WRITTEN PROBLEM 1:
Transcribe the excerpt beginning at "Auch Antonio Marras". Stop after "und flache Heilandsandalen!".
WRITTEN PROBLEM 2:
Please continue the excerpt.

EXCERPT:

Bild nicht mehr verfügbar.

Luftige Stimmung bei Antonio Marras in Mailand

Foto: AP/Aresu

Milan Loves Fashion! Mit dieser Liebeserklärung auf zahllosen Plakaten schmücken sich derzeit die Geschäfte in Mailands Innenstadt. Sie begrüßen die Entscheidung der Modekammer, die Designerschauen für Frühjahr/Sommer 2011 zum ersten Mal im Zentrum der Metropole stattfinden zu lassen. Und so hat man den Kreativen, durchaus wörtlich zu verstehen, einen pinkfarbenen Läufer ausgerollt, der Journalisten und Einkäufer zu den einzelnen Schau-Plätzen führt.

Generell hat es vielen Designern diesmal die romantische Seite der Natur angetan. Domenico Dolce und Stefano Gabbana zaubern für ihre junge D-&-G-Linie einen märchenhaften Rosengarten auf die Bühne, der auch Alice im Wunderland gefallen hätte. Rosen wie aus einem Poesiealbum blühen auf wadenlangen Zeltkleidern im Stil der Siebzigerjahre, auf gebauschten Spielhöschen und superweiten Latzhosen. Für ihre Hauptkollektion jedoch dürften die beiden alles aufgekauft haben, was an Baumwollspitze zu greifen war. Und so haben sie Großmutters Bettwäsche und Tischdecken zu Korsettfutteralen verarbeitet, und Kreolenkleider zeigen schulterfreie CarmenDekolletés und weite Stufenröcke.

Auch Antonio Marras spielt in Patchwork-Manier mit weißer Spitze und Blumenstoffen auf fast bodenlangen Hängerkleidern. Breite, weinrote Saumblenden zieren im Rücken offene Schürzenkleider über Unterröcken. Sie passen gut zu Alberta Ferrettis knöchellangen Chiffonrücken mit Blumenbouquets in ausgebleichten Freskenfarben. Ihre Gärtnerinnen tragen dazu grobgestrickte Bändchenpullover, ausgefranste Strohhüte - und flache Heilandsandalen!

Letztere geben auch Tomas Maier's Bottega-Veneta-Kollektion die nötige Bodenhaftung. Herzstück sind auch hier weite Wallekleider mit marokkanischen Kaftanstickereien am Ausschnitt und applizierten Federn auf den Röcken. Dabei hält sich Maier, nach dem fulminanten Farbauftritt bei Gucci und Prada, auffallend zurück: Schwarz und Weiß, neben Nachtblau, Hellblau und Perlgrau, stehen ebenso für die Realität unseres Alltags wie Jacken, die aussehen, als hätte man ihr Innenleben nach außen gekehrt, ausgefranste Knopflöcher und unversäumte Kanten inbegriffen.

SOURCE EXCERPT:
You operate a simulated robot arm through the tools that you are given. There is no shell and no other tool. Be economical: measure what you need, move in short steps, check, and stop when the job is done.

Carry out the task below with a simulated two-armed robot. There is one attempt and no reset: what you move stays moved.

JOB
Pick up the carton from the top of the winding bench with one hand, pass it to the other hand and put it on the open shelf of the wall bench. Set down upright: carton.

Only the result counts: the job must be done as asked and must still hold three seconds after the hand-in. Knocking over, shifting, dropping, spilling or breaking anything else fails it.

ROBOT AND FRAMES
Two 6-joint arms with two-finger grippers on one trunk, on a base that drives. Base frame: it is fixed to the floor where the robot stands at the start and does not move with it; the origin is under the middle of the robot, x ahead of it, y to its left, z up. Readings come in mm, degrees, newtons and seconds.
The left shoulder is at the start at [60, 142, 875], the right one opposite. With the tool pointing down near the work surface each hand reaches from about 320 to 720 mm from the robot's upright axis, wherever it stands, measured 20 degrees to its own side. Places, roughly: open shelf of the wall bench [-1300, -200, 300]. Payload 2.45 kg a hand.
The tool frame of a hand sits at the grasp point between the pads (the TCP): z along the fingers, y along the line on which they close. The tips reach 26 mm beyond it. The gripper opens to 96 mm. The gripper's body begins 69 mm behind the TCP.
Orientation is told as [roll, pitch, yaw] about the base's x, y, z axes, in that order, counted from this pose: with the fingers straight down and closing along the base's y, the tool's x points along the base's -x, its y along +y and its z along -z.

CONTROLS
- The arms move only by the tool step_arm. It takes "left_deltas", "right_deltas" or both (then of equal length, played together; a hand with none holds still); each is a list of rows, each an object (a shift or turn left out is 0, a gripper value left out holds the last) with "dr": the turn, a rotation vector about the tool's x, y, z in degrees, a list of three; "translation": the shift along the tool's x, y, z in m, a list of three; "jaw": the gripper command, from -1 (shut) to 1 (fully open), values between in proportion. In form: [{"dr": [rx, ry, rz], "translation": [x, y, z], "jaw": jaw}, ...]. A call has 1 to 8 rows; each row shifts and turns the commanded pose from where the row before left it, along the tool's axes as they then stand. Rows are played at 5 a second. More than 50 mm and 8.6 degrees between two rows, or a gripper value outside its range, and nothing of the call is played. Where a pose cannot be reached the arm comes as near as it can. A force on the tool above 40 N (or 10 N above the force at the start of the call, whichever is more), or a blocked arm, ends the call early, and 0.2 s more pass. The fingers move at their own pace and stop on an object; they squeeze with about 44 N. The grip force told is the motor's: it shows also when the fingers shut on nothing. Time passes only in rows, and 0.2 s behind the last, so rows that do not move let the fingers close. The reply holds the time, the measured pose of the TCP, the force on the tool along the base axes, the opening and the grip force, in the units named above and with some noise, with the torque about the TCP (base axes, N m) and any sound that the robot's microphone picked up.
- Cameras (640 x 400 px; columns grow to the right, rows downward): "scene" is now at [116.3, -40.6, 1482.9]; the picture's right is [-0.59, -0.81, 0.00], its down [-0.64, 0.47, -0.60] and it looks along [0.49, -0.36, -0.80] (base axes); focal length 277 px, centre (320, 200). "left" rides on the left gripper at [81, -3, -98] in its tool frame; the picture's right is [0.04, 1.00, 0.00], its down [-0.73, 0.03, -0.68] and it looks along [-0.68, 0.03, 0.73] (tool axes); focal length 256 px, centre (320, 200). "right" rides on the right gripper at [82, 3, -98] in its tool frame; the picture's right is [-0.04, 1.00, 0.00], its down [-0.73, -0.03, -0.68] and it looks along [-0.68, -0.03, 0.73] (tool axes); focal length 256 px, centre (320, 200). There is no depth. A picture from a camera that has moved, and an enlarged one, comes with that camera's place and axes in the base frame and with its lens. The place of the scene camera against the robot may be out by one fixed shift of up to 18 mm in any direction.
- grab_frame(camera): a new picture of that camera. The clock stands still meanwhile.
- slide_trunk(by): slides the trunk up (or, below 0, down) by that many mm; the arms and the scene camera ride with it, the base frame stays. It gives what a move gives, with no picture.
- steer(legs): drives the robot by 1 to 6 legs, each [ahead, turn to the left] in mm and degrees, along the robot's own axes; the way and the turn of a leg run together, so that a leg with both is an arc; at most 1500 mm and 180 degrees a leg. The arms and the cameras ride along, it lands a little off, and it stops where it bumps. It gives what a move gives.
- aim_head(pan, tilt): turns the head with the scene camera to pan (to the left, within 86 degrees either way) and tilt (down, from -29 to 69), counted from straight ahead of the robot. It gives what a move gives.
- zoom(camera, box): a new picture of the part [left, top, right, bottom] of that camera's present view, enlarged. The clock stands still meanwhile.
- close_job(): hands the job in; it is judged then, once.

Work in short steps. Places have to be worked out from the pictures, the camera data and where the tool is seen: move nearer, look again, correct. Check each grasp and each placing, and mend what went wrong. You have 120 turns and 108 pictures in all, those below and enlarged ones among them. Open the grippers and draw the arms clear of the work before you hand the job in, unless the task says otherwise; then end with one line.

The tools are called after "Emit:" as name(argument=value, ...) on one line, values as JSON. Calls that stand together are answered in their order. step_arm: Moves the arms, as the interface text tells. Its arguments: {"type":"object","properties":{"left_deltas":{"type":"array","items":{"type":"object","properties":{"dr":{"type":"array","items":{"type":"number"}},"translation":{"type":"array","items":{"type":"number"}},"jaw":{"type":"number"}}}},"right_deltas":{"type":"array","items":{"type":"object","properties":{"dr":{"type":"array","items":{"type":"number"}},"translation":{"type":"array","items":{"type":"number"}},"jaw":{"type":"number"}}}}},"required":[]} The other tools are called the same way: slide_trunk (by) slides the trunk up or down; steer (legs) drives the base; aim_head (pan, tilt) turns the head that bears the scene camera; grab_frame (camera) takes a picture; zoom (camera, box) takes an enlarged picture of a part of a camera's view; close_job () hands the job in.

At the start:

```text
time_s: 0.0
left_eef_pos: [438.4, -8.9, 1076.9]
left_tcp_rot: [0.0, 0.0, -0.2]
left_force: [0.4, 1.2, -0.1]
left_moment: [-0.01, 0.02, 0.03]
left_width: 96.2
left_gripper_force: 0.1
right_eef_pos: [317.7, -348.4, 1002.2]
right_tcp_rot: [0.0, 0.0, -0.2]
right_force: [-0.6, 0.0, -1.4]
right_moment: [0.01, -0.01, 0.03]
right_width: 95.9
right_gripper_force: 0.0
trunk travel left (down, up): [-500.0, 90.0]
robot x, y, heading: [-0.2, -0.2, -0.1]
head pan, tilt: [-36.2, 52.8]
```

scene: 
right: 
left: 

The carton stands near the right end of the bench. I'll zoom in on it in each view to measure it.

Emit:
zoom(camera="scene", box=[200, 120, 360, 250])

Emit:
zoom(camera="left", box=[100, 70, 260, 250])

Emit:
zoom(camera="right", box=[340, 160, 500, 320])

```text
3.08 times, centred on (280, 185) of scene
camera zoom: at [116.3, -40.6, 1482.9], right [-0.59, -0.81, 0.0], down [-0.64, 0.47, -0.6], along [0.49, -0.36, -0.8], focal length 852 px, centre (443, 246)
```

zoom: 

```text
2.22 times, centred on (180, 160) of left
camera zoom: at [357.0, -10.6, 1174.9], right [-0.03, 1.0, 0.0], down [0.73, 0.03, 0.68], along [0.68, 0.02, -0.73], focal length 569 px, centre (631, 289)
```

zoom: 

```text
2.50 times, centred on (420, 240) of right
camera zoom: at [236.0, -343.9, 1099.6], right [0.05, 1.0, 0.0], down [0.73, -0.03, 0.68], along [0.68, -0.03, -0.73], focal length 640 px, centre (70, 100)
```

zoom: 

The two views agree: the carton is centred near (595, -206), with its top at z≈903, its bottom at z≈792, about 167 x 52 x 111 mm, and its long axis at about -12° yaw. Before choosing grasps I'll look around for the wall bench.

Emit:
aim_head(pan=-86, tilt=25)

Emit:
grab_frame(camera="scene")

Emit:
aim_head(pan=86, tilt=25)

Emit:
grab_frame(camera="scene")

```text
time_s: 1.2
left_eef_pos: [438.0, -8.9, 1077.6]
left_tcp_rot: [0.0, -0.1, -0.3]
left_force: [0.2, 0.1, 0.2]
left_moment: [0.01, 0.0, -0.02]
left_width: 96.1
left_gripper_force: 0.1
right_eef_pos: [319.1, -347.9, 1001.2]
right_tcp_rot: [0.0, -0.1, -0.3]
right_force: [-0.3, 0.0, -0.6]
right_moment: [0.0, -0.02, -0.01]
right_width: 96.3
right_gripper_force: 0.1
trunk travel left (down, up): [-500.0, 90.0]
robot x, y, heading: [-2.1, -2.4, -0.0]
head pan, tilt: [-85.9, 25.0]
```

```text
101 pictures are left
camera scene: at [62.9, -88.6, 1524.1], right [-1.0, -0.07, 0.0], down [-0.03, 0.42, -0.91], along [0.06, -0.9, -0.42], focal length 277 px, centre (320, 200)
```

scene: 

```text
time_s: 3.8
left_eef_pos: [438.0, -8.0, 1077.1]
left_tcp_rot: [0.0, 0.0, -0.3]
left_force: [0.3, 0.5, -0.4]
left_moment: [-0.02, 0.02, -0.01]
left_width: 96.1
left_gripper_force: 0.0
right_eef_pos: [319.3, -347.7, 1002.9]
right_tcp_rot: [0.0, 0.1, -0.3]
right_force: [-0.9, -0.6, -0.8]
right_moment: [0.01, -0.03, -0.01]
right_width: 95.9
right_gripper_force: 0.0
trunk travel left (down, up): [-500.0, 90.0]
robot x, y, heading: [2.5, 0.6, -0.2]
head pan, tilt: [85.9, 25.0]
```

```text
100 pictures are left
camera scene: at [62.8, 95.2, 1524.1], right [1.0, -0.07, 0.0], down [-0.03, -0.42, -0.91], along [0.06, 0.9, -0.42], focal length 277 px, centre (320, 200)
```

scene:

ANSWER 1:
Auch Antonio Marras spielt in Patchwork-Manier mit weißer Spitze und Blumenstoffen auf fast bodenlangen Hängerkleidern. Breite, weinrote Saumblenden zieren im Rücken offene Schürzenkleider über Unterröcken. Sie passen gut zu Alberta Ferrettis knöchellangen Chiffonrücken mit Blumenbouquets in ausgebleichten Freskenfarben. Ihre Gärtnerinnen tragen dazu grobgestrickte Bändchenpullover, ausgefranste Strohhüte - und flache Heilandsandalen!

ANSWER 2:
Es ging in Mailand um Farbe, neue Weiten und Längen. Auch Tommaso Aquilano und Roberto Rimondi, das neue Duo bei Gianfranco Ferré, mixen souverän in ihrer eigenen Kollektion verschiedene Blumendrucke auf knöchellangen Kleidern. Umso bedauerlicher ist es, zu sehen, wie erstarrt bei Ferré ihre perfekt geschnittenen Satinkostüme mit den Männerschultern und die in Streifen geschnittenen und aufwändig überstickten Pythonmäntel wirken.

Auch Donatella Versaces Kleider heben nicht ab, obwohl der Ausgangspunkt gut gewählt ist. Einmal umweht sie, in A-Linie und oberschenkelkurz, das Flair der Sechzigerjahre, ein andermal enden sie als körperbetonte Etuikleider eine Handbreit unterhalb des Knies und sind so rot, wie sie einst Marilyn Monroe im Klassiker Niagara trug. Dass sich dann aber Donatella auf Trägerlösungen und Knopfspielereien beschränkt, ist zu banal.

Und auch Giorgio Armani hat keine glückliche Hand, wenn er den klassischen Mini-Kostümchen seiner Emporio-Kollek- tion transparente, wadenlange Schlauchröcke unterzieht, um wenigstens bei den Saumlängen modisch mithalten zu können. Dafür schickt der Meister seine Hauptkollektion in Tuaregblau für wehende, knöchellange Röcke und Haremshosen in die Wüste - in flachen Sandalen natürlich.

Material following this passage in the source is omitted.